Extract to read

История ислама. Исламская цивилизация от рождения до наших дней
Шрифт:
Склонности художника к использованию подобных подтекстов способствовала экономика общества аграрных городов. Богатые заказчики (в услужении которым работало большинство лучших художников), обладавшие светской или духовной властью, всегда требовали от творцов создания монументальных произведений, которые бы не только демонстрировали их чрезвычайное богатство и роскошь, но графически и символически передавали суть их общественного положения и убеждений, а также внушали чувство преданности и религиозный трепет их подданным. Подобные требования диктовали ту символическую манеру изображения, о которой мы говорим. Храмовое искусство было непосредственно связано с религиозным культом и таинством: оно основывалось на известных природных мифах. Сама форма здания храма несла в себе символический смысл. Династическое или аристократическое искусство тоже прибегало к символам, но в своих целях, примером чего служит геральдика. Художественное оформление дворца передавало величие монарха, вызывая трепет и прилив верноподданнических чувств даже в отсутствие религиозного подтекста. В живописи и скульптуре эпохи Сасанидов монарха изображали в героических сценах, в окружении наглядных символов его власти, или среди многочисленных придворных, но в центре и несколько выше всех остальных. Необходимость передать роскошь и власть и творческое вдохновение художника, сливаясь воедино таким образом, порождали символическое изобразительное искусство.

Description of the task
Could you carry on with the extract to read from where it ends?

Information shown
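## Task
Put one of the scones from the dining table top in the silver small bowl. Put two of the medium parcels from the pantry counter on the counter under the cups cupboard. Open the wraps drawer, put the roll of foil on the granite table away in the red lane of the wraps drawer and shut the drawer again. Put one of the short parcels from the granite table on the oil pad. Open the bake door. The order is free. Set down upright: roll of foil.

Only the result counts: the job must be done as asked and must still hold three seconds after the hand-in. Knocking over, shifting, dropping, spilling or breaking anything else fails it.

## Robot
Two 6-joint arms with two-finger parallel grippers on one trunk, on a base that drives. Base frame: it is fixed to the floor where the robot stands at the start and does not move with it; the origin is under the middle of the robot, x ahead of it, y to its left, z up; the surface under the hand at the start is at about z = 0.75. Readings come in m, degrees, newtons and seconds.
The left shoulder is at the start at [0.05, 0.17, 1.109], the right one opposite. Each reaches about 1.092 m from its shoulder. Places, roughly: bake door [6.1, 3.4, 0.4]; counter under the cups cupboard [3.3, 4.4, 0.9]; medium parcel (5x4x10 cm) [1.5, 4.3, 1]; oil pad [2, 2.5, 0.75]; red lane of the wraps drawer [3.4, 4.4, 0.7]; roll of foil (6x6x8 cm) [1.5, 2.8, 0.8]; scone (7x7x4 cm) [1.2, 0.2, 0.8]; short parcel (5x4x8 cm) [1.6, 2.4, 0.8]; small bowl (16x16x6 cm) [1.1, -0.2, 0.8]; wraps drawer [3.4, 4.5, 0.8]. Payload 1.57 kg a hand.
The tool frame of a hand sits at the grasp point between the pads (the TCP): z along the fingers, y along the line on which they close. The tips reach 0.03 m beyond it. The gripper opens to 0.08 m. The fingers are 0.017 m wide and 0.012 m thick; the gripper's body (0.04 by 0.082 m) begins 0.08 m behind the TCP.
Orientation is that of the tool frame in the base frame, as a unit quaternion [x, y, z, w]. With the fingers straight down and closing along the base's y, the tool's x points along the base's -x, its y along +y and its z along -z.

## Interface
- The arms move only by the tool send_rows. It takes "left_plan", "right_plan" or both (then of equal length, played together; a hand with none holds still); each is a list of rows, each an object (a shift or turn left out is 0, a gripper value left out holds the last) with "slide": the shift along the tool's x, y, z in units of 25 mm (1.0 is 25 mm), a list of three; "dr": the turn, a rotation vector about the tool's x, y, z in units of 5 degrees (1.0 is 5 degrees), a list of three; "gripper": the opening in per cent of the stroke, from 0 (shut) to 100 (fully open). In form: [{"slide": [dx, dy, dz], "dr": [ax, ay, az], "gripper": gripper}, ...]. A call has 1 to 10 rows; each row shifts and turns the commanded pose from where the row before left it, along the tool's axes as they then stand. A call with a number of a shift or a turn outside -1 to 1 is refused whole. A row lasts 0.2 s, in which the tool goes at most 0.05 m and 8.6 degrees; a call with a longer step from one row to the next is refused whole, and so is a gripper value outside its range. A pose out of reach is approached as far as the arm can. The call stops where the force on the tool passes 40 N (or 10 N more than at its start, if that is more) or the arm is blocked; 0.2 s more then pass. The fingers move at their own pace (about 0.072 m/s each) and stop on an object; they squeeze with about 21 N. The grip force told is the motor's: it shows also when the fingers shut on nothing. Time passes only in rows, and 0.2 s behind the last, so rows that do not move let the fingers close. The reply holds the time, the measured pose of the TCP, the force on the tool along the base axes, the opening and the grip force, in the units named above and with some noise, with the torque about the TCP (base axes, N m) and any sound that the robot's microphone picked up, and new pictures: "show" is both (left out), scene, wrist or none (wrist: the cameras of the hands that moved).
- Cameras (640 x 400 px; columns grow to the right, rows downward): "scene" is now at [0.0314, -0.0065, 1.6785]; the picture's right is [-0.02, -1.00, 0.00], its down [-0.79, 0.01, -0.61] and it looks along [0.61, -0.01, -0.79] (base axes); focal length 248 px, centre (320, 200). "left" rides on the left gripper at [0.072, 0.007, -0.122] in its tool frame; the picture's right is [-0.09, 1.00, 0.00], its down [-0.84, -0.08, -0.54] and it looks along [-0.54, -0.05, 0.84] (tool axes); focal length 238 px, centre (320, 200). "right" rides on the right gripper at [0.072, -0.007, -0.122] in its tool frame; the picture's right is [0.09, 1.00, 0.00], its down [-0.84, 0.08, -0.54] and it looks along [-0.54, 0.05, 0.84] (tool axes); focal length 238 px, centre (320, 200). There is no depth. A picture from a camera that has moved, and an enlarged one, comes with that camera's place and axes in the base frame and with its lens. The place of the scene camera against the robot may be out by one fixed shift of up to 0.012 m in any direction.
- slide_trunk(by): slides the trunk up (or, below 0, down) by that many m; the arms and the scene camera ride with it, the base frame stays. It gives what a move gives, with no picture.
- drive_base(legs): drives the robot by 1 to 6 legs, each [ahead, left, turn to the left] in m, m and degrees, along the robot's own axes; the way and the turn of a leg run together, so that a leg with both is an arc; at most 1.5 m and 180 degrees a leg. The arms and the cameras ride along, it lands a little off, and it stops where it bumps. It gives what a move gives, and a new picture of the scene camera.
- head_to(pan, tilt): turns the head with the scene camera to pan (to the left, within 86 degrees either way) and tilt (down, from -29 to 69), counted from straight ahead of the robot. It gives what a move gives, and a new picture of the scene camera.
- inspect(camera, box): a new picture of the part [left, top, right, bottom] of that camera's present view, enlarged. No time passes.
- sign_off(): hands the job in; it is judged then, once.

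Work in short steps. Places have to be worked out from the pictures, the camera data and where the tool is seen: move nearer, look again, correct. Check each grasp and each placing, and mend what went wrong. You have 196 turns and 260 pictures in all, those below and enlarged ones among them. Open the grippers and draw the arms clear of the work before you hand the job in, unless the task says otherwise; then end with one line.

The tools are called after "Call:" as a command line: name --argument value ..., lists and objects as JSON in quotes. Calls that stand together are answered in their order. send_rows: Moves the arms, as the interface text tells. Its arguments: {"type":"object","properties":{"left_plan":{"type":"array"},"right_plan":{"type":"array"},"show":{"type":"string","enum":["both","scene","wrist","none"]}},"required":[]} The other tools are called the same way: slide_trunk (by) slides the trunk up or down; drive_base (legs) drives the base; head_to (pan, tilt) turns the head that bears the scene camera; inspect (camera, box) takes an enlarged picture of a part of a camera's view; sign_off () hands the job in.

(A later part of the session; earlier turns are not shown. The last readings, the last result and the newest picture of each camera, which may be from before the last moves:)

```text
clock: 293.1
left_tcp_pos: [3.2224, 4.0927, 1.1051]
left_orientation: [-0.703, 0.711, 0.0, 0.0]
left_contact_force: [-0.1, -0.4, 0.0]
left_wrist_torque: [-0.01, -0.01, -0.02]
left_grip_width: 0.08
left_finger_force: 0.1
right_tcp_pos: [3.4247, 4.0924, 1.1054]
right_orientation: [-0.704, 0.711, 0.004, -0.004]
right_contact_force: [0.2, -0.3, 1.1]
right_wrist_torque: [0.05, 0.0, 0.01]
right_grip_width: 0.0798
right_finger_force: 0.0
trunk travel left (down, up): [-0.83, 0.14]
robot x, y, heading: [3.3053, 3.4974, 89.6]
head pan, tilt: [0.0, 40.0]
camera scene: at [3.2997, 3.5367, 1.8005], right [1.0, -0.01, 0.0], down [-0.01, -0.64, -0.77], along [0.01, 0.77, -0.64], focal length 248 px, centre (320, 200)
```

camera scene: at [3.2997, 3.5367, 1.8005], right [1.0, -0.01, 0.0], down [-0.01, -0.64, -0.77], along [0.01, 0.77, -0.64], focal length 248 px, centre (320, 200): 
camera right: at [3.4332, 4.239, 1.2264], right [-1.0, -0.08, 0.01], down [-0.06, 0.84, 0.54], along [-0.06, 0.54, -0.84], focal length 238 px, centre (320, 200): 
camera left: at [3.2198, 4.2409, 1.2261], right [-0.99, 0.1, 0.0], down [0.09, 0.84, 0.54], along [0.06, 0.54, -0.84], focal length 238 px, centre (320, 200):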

Result of the exercise
Но на ирано-семитских землях развивалась тенденция, которая принижала значение этого символического изобразительного жанра в религиозных контекстах — и неважно, было ли это искусство натуралистическим в древнем языческом духе или принадлежало к более новым стилям. В кругах, подвергшихся влиянию пророческих направлений религии с их неприятием природных культов и соответствующих мифов, визуальный символизм на основе образов природы не одобряли. В храмовом искусстве он постепенно вытеснялся. Пророческое божественное начало представляло собой невидимую духовную силу, стоящую над видимым миром природы, и истории о людях и животных могли иллюстрировать проявление воли Бога, но не символизировать Его самого. Несмотря на то что зороастрийцы все еще использовали статуи, они считали, что лучшим символом божественного начала является неуловимый огонь. Евреи отрицали какие бы то ни было культовые образы (но не все графические символы), а христиане пользовались ими очень осторожно. В период, предшествующий появлению ислама, когда с христианизацией больших групп населения возникла необходимость вернуться к использованию культовых образов в их христианской форме, приверженцы пророческих тенденций настояли на устранении даже тех образов, которые прежде считались вполне приемлемыми; эта тенденция получила название «иконоклазма», или иконоборчество [324] . У иудеев враждебное отношение к образам зародилось еще раньше и зашло еще дальше; все фигуральные изображения — людей или животных — были удалены из мест религиозного поклонения, даже если эти образы никоим образом не были связаны с культом. Далее самые благочестивые занялись искоренением таких изображений даже из обычных мест, так чтобы вся жизнь отныне подчинялась только Богу. (Такое неприятие фигуральных изображений, которое не ограничивается простым исключением их из культов, лучше было бы назвать «иконофобией».)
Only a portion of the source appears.